— START Collected data —
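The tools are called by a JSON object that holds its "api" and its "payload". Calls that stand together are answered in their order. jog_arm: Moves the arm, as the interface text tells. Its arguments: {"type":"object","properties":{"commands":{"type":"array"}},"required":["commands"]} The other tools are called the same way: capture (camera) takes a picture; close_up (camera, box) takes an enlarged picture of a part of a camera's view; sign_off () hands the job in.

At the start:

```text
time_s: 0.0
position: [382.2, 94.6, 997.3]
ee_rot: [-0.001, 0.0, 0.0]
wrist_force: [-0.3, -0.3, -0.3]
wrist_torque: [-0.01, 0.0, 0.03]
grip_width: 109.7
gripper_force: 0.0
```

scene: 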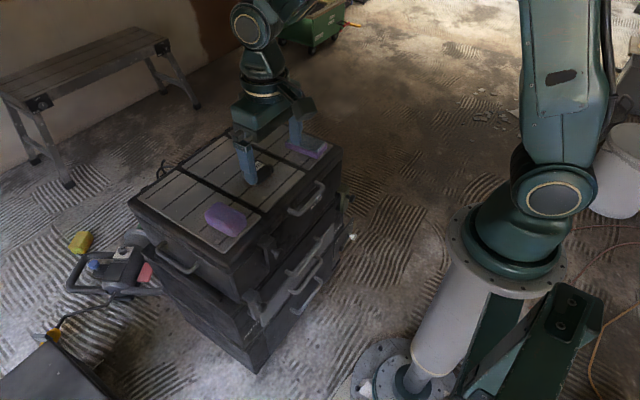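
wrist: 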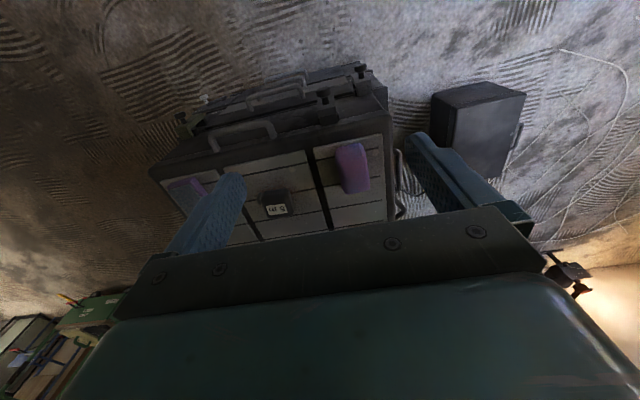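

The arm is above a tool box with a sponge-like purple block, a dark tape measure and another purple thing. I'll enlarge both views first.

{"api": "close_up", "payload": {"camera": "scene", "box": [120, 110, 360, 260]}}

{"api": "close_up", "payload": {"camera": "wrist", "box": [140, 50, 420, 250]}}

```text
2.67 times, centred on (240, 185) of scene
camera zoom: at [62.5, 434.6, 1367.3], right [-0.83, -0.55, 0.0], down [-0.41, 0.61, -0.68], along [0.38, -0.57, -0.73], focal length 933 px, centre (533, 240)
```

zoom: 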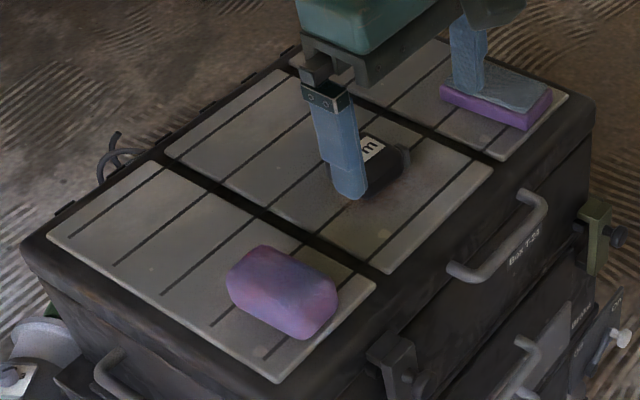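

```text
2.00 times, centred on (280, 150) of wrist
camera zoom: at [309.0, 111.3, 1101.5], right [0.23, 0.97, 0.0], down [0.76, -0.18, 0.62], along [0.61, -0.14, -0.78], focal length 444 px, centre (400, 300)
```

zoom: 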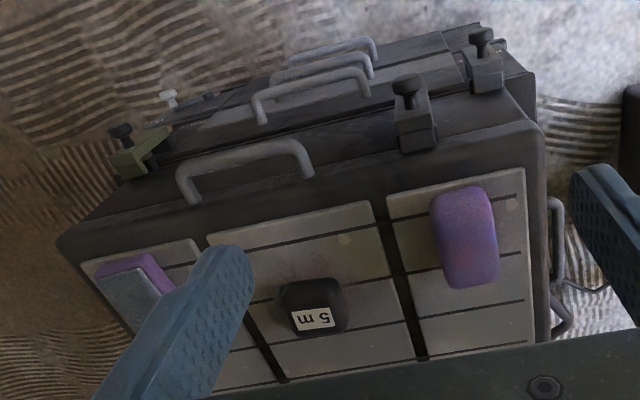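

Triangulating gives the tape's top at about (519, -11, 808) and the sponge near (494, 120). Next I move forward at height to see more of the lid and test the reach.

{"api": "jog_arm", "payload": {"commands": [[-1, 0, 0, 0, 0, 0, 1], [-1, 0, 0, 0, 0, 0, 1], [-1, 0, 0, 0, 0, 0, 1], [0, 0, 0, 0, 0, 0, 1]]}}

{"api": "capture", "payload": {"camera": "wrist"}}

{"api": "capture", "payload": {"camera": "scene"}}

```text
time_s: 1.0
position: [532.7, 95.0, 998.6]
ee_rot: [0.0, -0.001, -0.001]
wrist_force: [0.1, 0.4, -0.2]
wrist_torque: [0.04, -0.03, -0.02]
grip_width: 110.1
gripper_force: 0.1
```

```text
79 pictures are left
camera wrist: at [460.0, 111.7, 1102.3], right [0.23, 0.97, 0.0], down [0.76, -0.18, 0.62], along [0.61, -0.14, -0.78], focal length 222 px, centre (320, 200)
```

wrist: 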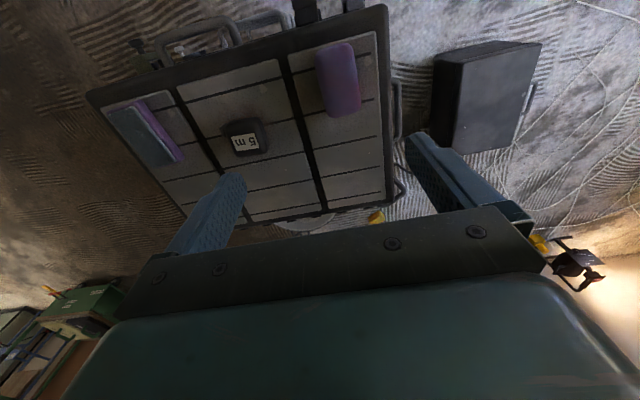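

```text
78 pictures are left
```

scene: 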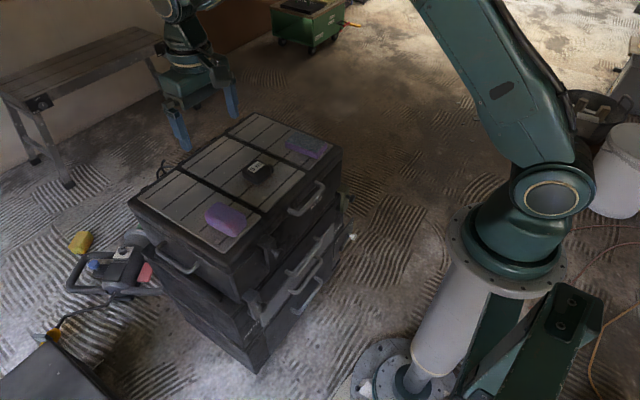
— END Collected data —
Brief | Give the data again exactly as written, with all pictures left out.

Written response |
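The tools are called by a JSON object that holds its "api" and its "payload". Calls that stand together are answered in their order. jog_arm: Moves the arm, as the interface text tells. Its arguments: {"type":"object","properties":{"commands":{"type":"array"}},"required":["commands"]} The other tools are called the same way: capture (camera) takes a picture; close_up (camera, box) takes an enlarged picture of a part of a camera's view; sign_off () hands the job in.

At the start:

```text
time_s: 0.0
position: [382.2, 94.6, 997.3]
ee_rot: [-0.001, 0.0, 0.0]
wrist_force: [-0.3, -0.3, -0.3]
wrist_torque: [-0.01, 0.0, 0.03]
grip_width: 109.7
gripper_force: 0.0
```

scene: 
wrist: 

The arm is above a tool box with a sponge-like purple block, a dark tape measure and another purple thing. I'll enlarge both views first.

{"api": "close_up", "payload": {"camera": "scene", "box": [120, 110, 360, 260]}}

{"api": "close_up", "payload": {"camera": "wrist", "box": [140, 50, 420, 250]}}

```text
2.67 times, centred on (240, 185) of scene
camera zoom: at [62.5, 434.6, 1367.3], right [-0.83, -0.55, 0.0], down [-0.41, 0.61, -0.68], along [0.38, -0.57, -0.73], focal length 933 px, centre (533, 240)
```

zoom: 

```text
2.00 times, centred on (280, 150) of wrist
camera zoom: at [309.0, 111.3, 1101.5], right [0.23, 0.97, 0.0], down [0.76, -0.18, 0.62], along [0.61, -0.14, -0.78], focal length 444 px, centre (400, 300)
```

zoom: 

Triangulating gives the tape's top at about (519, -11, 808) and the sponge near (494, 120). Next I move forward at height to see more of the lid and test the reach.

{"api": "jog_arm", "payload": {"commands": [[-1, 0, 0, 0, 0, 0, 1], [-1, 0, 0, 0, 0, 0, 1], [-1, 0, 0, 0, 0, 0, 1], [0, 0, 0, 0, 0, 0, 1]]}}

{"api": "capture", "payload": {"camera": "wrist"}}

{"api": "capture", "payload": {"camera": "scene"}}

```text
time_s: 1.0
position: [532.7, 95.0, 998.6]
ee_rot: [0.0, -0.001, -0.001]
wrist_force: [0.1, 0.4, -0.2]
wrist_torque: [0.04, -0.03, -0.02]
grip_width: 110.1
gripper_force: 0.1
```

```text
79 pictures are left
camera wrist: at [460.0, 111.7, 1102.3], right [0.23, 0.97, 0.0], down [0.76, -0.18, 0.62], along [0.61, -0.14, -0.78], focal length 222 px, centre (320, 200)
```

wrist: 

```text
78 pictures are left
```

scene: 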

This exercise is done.